* Goal
Only lines holding the string "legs" are wanted; copy each one from the material.

---------- Raw data

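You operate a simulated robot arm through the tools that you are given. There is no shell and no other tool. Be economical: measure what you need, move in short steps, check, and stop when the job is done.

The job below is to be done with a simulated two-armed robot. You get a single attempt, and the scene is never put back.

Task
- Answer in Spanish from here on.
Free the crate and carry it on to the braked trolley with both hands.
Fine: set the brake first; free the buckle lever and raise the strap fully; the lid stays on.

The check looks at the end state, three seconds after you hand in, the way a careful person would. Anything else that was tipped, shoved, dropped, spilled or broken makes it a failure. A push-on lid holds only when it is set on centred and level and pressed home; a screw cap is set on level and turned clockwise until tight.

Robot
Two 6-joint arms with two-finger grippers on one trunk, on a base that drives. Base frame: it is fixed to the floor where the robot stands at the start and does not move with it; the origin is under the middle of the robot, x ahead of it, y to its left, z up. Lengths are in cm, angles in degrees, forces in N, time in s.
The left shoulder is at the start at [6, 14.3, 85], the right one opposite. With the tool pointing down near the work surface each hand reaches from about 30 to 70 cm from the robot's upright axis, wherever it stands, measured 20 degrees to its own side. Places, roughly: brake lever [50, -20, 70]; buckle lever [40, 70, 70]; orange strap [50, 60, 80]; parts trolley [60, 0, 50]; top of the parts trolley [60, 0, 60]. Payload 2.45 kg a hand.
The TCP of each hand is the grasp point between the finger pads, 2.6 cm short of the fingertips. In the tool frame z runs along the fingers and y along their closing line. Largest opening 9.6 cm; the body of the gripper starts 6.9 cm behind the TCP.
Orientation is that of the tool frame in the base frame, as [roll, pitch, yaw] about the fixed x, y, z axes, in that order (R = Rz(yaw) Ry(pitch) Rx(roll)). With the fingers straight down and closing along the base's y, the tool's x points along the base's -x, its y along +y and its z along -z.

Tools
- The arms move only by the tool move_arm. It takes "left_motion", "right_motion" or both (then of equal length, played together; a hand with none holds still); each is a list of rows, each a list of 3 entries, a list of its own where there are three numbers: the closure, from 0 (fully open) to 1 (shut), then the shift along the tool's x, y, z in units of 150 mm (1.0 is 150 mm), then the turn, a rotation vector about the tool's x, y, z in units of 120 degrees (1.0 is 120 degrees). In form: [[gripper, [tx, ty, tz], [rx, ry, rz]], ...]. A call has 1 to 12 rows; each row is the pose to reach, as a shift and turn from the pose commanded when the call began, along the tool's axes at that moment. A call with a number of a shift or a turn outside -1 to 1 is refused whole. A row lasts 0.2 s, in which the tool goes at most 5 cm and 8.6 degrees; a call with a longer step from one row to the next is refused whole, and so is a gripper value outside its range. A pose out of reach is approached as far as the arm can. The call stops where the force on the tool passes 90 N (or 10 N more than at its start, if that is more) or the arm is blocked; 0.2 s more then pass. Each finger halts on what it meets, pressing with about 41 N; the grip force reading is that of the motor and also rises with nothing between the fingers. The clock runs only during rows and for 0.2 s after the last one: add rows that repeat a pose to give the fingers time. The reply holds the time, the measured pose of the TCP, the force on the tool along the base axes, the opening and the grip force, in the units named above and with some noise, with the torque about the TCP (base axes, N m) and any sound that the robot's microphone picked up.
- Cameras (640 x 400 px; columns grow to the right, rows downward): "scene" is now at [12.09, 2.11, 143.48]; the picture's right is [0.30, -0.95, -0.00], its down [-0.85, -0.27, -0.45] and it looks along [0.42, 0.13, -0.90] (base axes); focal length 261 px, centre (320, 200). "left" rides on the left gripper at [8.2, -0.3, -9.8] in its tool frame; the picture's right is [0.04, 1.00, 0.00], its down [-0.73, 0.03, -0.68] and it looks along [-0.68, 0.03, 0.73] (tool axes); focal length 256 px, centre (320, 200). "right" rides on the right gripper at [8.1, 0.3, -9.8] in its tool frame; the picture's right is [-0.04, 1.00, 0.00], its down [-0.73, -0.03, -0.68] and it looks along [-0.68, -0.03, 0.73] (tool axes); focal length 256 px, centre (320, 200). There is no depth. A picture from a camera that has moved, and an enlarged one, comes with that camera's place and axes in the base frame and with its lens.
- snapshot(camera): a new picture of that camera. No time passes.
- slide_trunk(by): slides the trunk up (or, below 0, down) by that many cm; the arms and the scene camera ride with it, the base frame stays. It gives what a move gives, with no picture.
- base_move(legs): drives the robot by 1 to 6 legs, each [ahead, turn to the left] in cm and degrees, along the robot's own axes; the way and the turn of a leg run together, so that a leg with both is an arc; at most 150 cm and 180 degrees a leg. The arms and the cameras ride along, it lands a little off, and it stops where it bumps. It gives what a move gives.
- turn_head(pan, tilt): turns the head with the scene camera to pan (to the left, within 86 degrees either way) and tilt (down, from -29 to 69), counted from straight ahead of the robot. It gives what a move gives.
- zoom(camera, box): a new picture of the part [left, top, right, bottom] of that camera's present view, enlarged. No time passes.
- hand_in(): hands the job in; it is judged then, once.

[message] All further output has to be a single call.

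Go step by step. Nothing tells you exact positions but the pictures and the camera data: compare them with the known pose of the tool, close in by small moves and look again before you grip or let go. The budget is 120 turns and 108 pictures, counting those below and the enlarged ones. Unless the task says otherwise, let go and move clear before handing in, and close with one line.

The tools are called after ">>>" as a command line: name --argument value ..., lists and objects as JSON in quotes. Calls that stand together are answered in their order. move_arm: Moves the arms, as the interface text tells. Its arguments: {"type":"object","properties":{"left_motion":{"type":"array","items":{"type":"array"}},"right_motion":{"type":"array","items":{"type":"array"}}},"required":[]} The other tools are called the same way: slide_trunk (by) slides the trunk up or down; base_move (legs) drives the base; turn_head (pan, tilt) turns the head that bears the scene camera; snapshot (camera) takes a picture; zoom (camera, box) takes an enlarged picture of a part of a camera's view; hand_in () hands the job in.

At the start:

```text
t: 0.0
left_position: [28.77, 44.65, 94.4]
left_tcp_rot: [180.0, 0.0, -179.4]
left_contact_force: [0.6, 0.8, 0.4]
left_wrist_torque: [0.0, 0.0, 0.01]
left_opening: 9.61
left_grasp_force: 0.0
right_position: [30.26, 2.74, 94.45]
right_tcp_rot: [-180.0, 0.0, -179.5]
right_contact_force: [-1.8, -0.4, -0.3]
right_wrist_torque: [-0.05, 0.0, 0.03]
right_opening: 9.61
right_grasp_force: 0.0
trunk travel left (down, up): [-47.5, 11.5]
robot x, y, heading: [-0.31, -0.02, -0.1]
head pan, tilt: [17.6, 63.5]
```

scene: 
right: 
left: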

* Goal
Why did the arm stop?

--------------------

* Task answer
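- base_move(legs): drives the robot by 1 to 6 legs, each [ahead, turn to the left] in cm and degrees, along the robot's own axes; the way and the turn of a leg run together, so that a leg with both is an arc; at most 150 cm and 180 degrees a leg. The arms and the cameras ride along, it lands a little off, and it stops where it bumps. It gives what a move gives.
The tools are called after ">>>" as a command line: name --argument value ..., lists and objects as JSON in quotes. Calls that stand together are answered in their order. move_arm: Moves the arms, as the interface text tells. Its arguments: {"type":"object","properties":{"left_motion":{"type":"array","items":{"type":"array"}},"right_motion":{"type":"array","items":{"type":"array"}}},"required":[]} The other tools are called the same way: slide_trunk (by) slides the trunk up or down; base_move (legs) drives the base; turn_head (pan, tilt) turns the head that bears the scene camera; snapshot (camera) takes a picture; zoom (camera, box) takes an enlarged picture of a part of a camera's view; hand_in () hands the job in.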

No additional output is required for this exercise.